Be it an unexpected guest or a quick whip-up for my family, I’ve always loved to feed hungry people. A few kitchen tricks I’ve learned along the way help to reduce the time required for cooking. At most, I save an hour or so every fortnight to zip-zap-zoom simple ingredients to form these lovely sauces, pastes, chutneys and marinades.
Lets just say this is Part I
1. BASIC ONION MASALA (PASTE)
This is handy when I’m dealing with the often loved Indian curries. You can simply fry one portion of this masala and store it in the fridge. The other portion could be kept in the freezer and quickly thawed whenever required.

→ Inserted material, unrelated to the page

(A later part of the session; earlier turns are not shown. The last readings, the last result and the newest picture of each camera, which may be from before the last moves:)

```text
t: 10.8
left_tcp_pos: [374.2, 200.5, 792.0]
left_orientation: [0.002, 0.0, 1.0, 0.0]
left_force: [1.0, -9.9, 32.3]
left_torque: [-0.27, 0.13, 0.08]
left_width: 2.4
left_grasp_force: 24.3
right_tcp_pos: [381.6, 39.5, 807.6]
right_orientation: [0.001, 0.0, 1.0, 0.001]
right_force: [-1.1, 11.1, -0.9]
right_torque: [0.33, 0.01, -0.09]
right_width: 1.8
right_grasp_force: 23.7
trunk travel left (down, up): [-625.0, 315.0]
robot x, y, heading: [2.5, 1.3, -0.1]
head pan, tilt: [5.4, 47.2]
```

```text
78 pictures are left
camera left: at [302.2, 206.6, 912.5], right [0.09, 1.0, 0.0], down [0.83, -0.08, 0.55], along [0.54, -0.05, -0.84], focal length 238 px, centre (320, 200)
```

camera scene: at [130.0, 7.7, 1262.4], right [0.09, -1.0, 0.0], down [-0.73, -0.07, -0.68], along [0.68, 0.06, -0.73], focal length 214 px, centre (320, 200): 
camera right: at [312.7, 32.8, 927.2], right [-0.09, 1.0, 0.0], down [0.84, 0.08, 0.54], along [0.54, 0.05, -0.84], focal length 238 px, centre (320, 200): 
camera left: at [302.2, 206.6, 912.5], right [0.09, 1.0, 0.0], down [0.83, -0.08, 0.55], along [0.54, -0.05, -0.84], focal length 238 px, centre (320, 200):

- Red Onions (cut into quarters) 1/2 kg
- Garlic (peeled) 100 gms
- Ginger (cut roughly) 50 gms
- Tomatoes (cut roughly) 1/2 kg
- Green or Red chillies (fresh) 2-3
- Oil 4 tbsps
- Bay leaves (large) 2
- Combine red onions, ginger, garlic, tomatoes and chillies in a blender.
- Make it into a fine paste and divide it into 2 portions.
- Take the first portion in a wok, put 2 tbsps of oil and heat till the oil starts smoking.
- Add this hot oil immediately to the paste and mix evenly.
- Store this portion in the freezer.
- Now take the remaining oil in a deep non-stick pan and heat it.
- Add the bay leaves and the paste. Cover and fry on low heat.
- Remove the lid and stir to check whether it is cooked.
- Keep frying until oil separates in the corners of the pan.
- Once cooled, store in a dry container and keep in refrigerator.
Note: Not freezer this time! The fried one makes your cooking faster than if you used the other portion.
2. GARLIC, GINGER AND GREEN CHILLI PASTE
This is an extremely handy kitchen essential that speeds up your work remarkably. This paste can be used to marinate many items from Indian to Chinese and Continental to Thai and has many variations. This is my special paste.
- Garlic (peeled, roughly chopped) 200 gms
- Ginger (cut into small pieces) 100 gms
- Green chillies 2
- Oil 3 tbsps
- Put garlic, ginger and green chillies in the blender and blend till you get a fine and smooth paste.
- Empty it into a dry bowl.
- Now heat oil in a wok till it starts smoking.
- Now add it to the paste and stir.
- Store in an air tight container.
- I like to divide this paste into 2 portions and store lesser quantity in the fridge, where it is easily accessible
- The larger portion is kept in my freezer and I take it out little by little to refill the portion in the fridge.
- I also add green chillies to the paste to avoid the overpowering smell of garlic when it is stored for too long.
- Adding smoked oil (Refer Procedure point 3.) keeps the paste fresh for longer.